***** SELECTED EXTRACT *****

Livinal, meanwhile, loved her on-campus jobs. It’s where she received real-world experience. Over the last fall and spring semesters, she worked to produce podcasts, refresh 22 West’s library of PSAs and teach other students how to use Adobe Audition. At the end of the day, she said she would have rather worked these jobs for little pay than not. But she worries that this very scenario, common among student assistant workers, will continue to compromise an opportunity for change.

Like Livinal and many others working for the departments of their declared major, Gaines-Emory feels an immense pressure to dedicate the majority of her time to the Daily 49er. At times, it’s a duty she’s more drawn to than her actual schoolwork, she admits.

“All student media is extremely important to our campus, because we keep everyone informed,” she said. “Not to hate on our administration, but a lot of the time, they aren’t particularly clear.”

Livinal pointed to one obvious barrier that could thwart the effort to unionize—students are also constantly in flux. They graduate and they move on, she said.

“Students only really want to care about what will affect them,” Livinal said. “And so if it doesn’t affect them, a lot of the time, they don’t move forward. And I can admit to doing that with the petition.”

Brenner acknowledged this challenge, noting that the signatures to trigger a vote, and the votes themselves, will come from different groups of students, as they come and go.

***** DATA BLOCK *****

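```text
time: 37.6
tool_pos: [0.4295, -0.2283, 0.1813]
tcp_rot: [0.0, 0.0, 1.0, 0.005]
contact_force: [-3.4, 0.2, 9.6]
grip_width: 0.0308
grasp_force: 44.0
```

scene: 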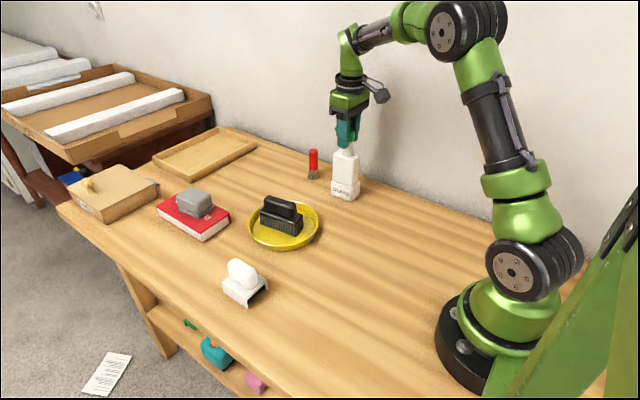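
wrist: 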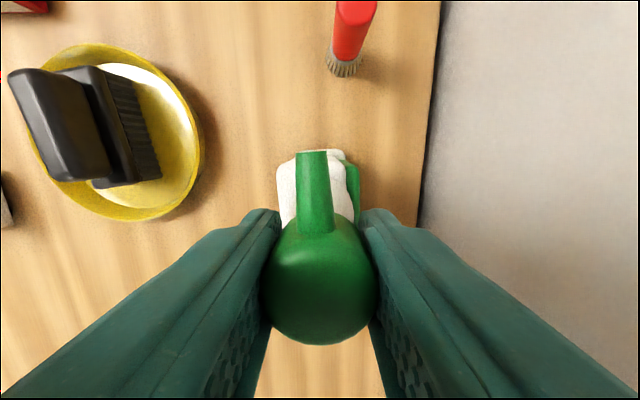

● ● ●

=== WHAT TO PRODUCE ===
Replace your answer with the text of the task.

*****

=== WHAT TO PRODUCE ===
Pull out the sentences of the selected extract that run from "Livinal pointed to" through "on, she said." and give them unchanged.

=== FINISHED TASK ===
Livinal pointed to one obvious barrier that could thwart the effort to unionize—students are also constantly in flux. They graduate and they move on, she said.